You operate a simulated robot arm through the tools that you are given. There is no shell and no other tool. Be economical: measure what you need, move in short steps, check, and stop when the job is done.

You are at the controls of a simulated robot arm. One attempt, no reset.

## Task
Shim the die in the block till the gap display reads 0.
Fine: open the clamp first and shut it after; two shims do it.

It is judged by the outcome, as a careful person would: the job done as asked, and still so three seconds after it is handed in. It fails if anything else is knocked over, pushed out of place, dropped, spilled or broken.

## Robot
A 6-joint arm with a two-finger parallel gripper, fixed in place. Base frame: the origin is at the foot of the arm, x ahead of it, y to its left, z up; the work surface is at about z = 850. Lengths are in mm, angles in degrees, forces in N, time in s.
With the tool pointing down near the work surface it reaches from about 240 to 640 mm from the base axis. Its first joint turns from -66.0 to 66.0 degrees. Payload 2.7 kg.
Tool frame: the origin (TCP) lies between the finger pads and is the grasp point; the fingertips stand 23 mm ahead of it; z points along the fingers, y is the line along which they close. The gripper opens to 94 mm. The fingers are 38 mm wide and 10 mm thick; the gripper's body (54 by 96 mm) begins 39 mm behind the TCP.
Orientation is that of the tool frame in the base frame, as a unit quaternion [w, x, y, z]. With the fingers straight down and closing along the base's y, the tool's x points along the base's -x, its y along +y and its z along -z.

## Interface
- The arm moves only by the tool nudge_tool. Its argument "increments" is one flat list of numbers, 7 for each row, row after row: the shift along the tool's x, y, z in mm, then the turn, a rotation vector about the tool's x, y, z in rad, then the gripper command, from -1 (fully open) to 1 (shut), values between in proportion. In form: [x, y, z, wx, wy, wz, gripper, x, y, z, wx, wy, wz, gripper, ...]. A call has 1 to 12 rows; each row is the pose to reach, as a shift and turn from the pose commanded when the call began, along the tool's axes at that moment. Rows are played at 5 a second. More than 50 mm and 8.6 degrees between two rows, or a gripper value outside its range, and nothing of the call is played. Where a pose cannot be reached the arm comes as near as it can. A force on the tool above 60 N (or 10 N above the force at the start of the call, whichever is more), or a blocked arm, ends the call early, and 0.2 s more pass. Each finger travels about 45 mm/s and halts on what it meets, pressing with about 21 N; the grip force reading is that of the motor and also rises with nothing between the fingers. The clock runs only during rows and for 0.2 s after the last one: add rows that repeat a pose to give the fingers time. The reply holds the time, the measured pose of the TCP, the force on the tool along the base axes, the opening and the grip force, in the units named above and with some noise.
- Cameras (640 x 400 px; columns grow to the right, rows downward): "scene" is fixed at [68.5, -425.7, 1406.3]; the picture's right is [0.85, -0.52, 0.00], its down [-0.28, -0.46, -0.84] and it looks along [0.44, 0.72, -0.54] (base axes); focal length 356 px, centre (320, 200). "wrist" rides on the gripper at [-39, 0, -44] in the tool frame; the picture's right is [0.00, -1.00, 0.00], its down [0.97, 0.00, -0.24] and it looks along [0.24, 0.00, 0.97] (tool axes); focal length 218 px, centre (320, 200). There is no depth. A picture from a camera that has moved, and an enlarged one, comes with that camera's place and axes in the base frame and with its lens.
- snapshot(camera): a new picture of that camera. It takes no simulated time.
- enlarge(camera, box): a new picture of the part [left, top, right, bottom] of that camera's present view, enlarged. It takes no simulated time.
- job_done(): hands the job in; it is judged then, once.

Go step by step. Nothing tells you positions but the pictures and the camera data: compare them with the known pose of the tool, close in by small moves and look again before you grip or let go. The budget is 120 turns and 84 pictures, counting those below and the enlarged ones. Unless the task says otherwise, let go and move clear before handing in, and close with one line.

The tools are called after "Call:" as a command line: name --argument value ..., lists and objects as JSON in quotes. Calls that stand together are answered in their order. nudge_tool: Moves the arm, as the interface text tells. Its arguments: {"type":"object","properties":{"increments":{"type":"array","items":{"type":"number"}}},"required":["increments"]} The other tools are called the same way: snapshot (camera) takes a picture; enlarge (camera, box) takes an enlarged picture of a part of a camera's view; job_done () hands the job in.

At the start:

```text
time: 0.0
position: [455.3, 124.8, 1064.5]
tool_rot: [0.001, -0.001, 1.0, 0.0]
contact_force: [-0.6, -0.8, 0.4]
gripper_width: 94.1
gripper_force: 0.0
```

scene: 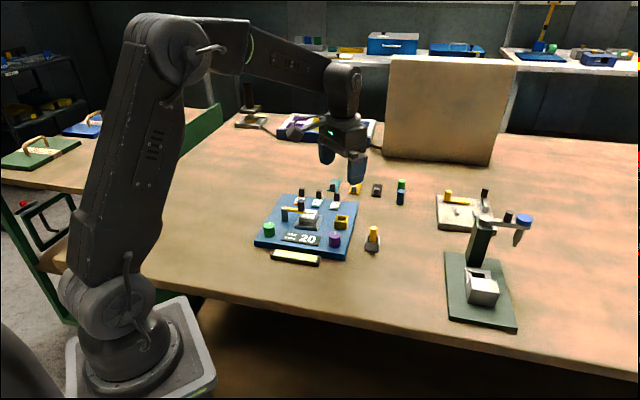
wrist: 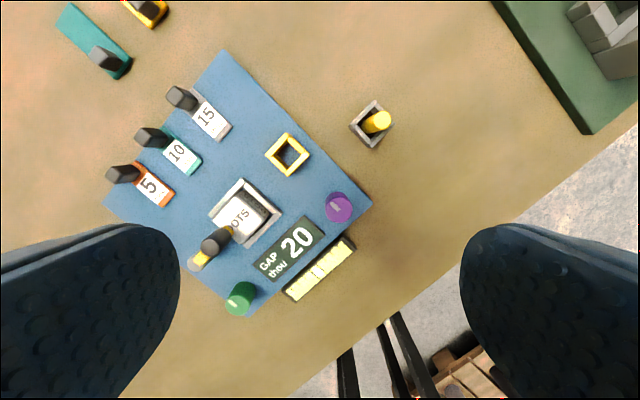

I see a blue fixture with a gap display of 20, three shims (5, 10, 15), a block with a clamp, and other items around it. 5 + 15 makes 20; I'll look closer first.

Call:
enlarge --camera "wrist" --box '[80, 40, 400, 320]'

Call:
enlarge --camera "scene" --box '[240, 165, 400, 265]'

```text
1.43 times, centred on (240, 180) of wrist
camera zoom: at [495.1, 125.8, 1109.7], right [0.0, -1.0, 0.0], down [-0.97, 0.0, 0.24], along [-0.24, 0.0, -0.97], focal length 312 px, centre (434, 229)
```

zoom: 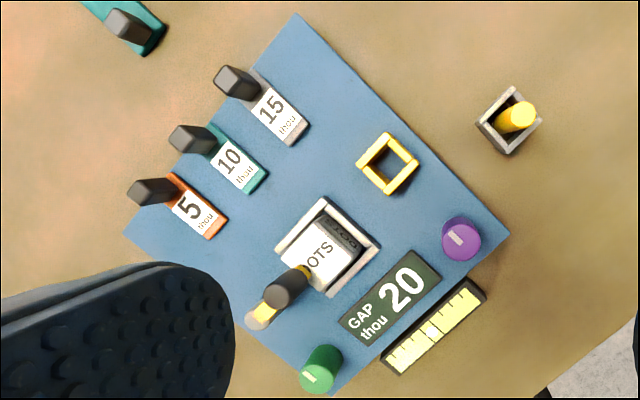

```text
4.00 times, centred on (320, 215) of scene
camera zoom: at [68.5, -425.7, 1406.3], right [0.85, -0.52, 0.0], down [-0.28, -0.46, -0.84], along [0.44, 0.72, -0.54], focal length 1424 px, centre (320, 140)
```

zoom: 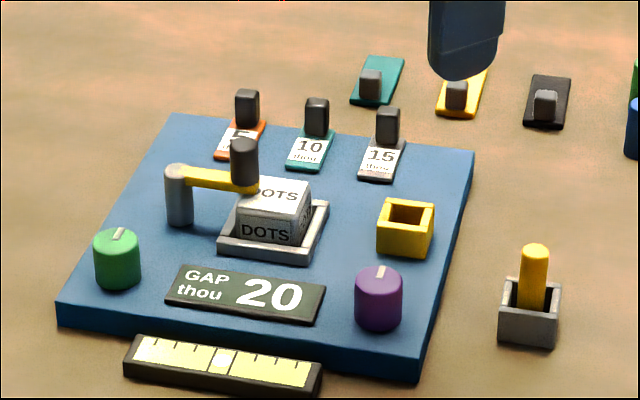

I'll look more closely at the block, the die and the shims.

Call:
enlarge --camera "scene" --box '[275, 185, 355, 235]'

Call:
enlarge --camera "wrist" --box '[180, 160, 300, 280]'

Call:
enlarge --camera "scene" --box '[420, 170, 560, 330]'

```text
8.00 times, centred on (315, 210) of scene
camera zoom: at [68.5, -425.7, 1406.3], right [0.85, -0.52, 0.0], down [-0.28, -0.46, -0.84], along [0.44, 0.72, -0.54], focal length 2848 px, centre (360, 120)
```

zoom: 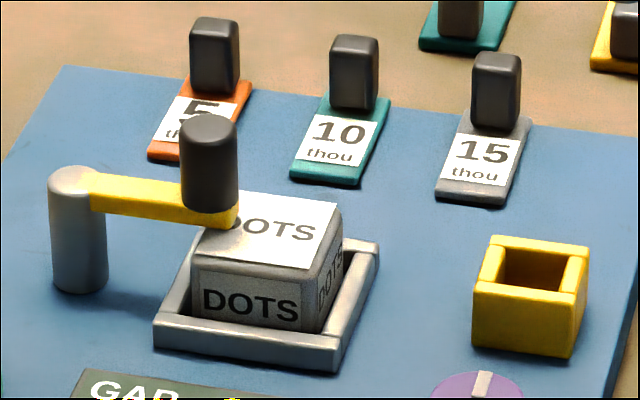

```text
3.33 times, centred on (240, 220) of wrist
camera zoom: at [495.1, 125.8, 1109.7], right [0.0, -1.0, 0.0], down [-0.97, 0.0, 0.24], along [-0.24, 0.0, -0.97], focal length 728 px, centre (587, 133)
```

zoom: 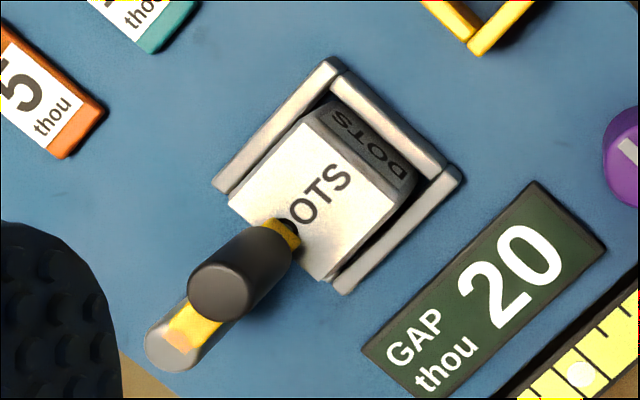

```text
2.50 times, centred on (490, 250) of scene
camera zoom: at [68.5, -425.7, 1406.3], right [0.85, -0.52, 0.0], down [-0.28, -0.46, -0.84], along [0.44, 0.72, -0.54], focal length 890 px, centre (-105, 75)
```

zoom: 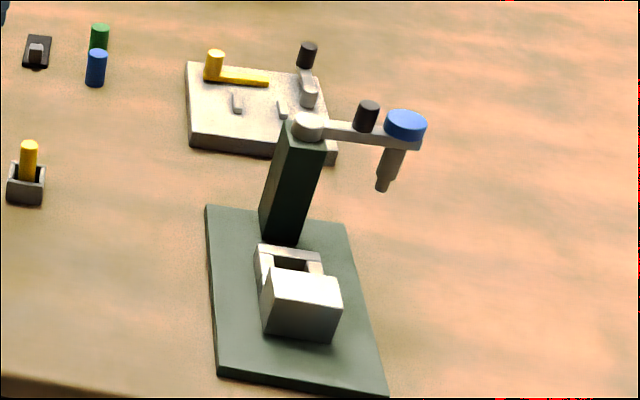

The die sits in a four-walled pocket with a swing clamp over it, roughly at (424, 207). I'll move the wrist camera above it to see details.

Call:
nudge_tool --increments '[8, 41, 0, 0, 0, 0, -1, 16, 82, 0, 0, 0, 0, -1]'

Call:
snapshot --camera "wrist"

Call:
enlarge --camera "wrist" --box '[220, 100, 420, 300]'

..............................

Exercise: Except for the pictures, reproduce every line exactly.

Right answer:
You operate a simulated robot arm through the tools that you are given. There is no shell and no other tool. Be economical: measure what you need, move in short steps, check, and stop when the job is done.

You are at the controls of a simulated robot arm. One attempt, no reset.

## Task
Shim the die in the block till the gap display reads 0.
Fine: open the clamp first and shut it after; two shims do it.

It is judged by the outcome, as a careful person would: the job done as asked, and still so three seconds after it is handed in. It fails if anything else is knocked over, pushed out of place, dropped, spilled or broken.

## Robot
A 6-joint arm with a two-finger parallel gripper, fixed in place. Base frame: the origin is at the foot of the arm, x ahead of it, y to its left, z up; the work surface is at about z = 850. Lengths are in mm, angles in degrees, forces in N, time in s.
With the tool pointing down near the work surface it reaches from about 240 to 640 mm from the base axis. Its first joint turns from -66.0 to 66.0 degrees. Payload 2.7 kg.
Tool frame: the origin (TCP) lies between the finger pads and is the grasp point; the fingertips stand 23 mm ahead of it; z points along the fingers, y is the line along which they close. The gripper opens to 94 mm. The fingers are 38 mm wide and 10 mm thick; the gripper's body (54 by 96 mm) begins 39 mm behind the TCP.
Orientation is that of the tool frame in the base frame, as a unit quaternion [w, x, y, z]. With the fingers straight down and closing along the base's y, the tool's x points along the base's -x, its y along +y and its z along -z.

## Interface
- The arm moves only by the tool nudge_tool. Its argument "increments" is one flat list of numbers, 7 for each row, row after row: the shift along the tool's x, y, z in mm, then the turn, a rotation vector about the tool's x, y, z in rad, then the gripper command, from -1 (fully open) to 1 (shut), values between in proportion. In form: [x, y, z, wx, wy, wz, gripper, x, y, z, wx, wy, wz, gripper, ...]. A call has 1 to 12 rows; each row is the pose to reach, as a shift and turn from the pose commanded when the call began, along the tool's axes at that moment. Rows are played at 5 a second. More than 50 mm and 8.6 degrees between two rows, or a gripper value outside its range, and nothing of the call is played. Where a pose cannot be reached the arm comes as near as it can. A force on the tool above 60 N (or 10 N above the force at the start of the call, whichever is more), or a blocked arm, ends the call early, and 0.2 s more pass. Each finger travels about 45 mm/s and halts on what it meets, pressing with about 21 N; the grip force reading is that of the motor and also rises with nothing between the fingers. The clock runs only during rows and for 0.2 s after the last one: add rows that repeat a pose to give the fingers time. The reply holds the time, the measured pose of the TCP, the force on the tool along the base axes, the opening and the grip force, in the units named above and with some noise.
- Cameras (640 x 400 px; columns grow to the right, rows downward): "scene" is fixed at [68.5, -425.7, 1406.3]; the picture's right is [0.85, -0.52, 0.00], its down [-0.28, -0.46, -0.84] and it looks along [0.44, 0.72, -0.54] (base axes); focal length 356 px, centre (320, 200). "wrist" rides on the gripper at [-39, 0, -44] in the tool frame; the picture's right is [0.00, -1.00, 0.00], its down [0.97, 0.00, -0.24] and it looks along [0.24, 0.00, 0.97] (tool axes); focal length 218 px, centre (320, 200). There is no depth. A picture from a camera that has moved, and an enlarged one, comes with that camera's place and axes in the base frame and with its lens.
- snapshot(camera): a new picture of that camera. It takes no simulated time.
- enlarge(camera, box): a new picture of the part [left, top, right, bottom] of that camera's present view, enlarged. It takes no simulated time.
- job_done(): hands the job in; it is judged then, once.

Go step by step. Nothing tells you positions but the pictures and the camera data: compare them with the known pose of the tool, close in by small moves and look again before you grip or let go. The budget is 120 turns and 84 pictures, counting those below and the enlarged ones. Unless the task says otherwise, let go and move clear before handing in, and close with one line.

The tools are called after "Call:" as a command line: name --argument value ..., lists and objects as JSON in quotes. Calls that stand together are answered in their order. nudge_tool: Moves the arm, as the interface text tells. Its arguments: {"type":"object","properties":{"increments":{"type":"array","items":{"type":"number"}}},"required":["increments"]} The other tools are called the same way: snapshot (camera) takes a picture; enlarge (camera, box) takes an enlarged picture of a part of a camera's view; job_done () hands the job in.

At the start:

```text
time: 0.0
position: [455.3, 124.8, 1064.5]
tool_rot: [0.001, -0.001, 1.0, 0.0]
contact_force: [-0.6, -0.8, 0.4]
gripper_width: 94.1
gripper_force: 0.0
```

scene: 
wrist: 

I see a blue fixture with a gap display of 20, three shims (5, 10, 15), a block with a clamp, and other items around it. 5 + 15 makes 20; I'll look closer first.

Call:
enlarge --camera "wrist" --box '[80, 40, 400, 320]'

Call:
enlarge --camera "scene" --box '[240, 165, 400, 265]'

```text
1.43 times, centred on (240, 180) of wrist
camera zoom: at [495.1, 125.8, 1109.7], right [0.0, -1.0, 0.0], down [-0.97, 0.0, 0.24], along [-0.24, 0.0, -0.97], focal length 312 px, centre (434, 229)
```

zoom: 

```text
4.00 times, centred on (320, 215) of scene
camera zoom: at [68.5, -425.7, 1406.3], right [0.85, -0.52, 0.0], down [-0.28, -0.46, -0.84], along [0.44, 0.72, -0.54], focal length 1424 px, centre (320, 140)
```

zoom: 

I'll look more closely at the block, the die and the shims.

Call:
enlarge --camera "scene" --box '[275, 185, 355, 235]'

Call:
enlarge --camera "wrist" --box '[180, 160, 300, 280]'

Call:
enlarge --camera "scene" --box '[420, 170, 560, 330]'

```text
8.00 times, centred on (315, 210) of scene
camera zoom: at [68.5, -425.7, 1406.3], right [0.85, -0.52, 0.0], down [-0.28, -0.46, -0.84], along [0.44, 0.72, -0.54], focal length 2848 px, centre (360, 120)
```

zoom: 

```text
3.33 times, centred on (240, 220) of wrist
camera zoom: at [495.1, 125.8, 1109.7], right [0.0, -1.0, 0.0], down [-0.97, 0.0, 0.24], along [-0.24, 0.0, -0.97], focal length 728 px, centre (587, 133)
```

zoom: 

```text
2.50 times, centred on (490, 250) of scene
camera zoom: at [68.5, -425.7, 1406.3], right [0.85, -0.52, 0.0], down [-0.28, -0.46, -0.84], along [0.44, 0.72, -0.54], focal length 890 px, centre (-105, 75)
```

zoom: 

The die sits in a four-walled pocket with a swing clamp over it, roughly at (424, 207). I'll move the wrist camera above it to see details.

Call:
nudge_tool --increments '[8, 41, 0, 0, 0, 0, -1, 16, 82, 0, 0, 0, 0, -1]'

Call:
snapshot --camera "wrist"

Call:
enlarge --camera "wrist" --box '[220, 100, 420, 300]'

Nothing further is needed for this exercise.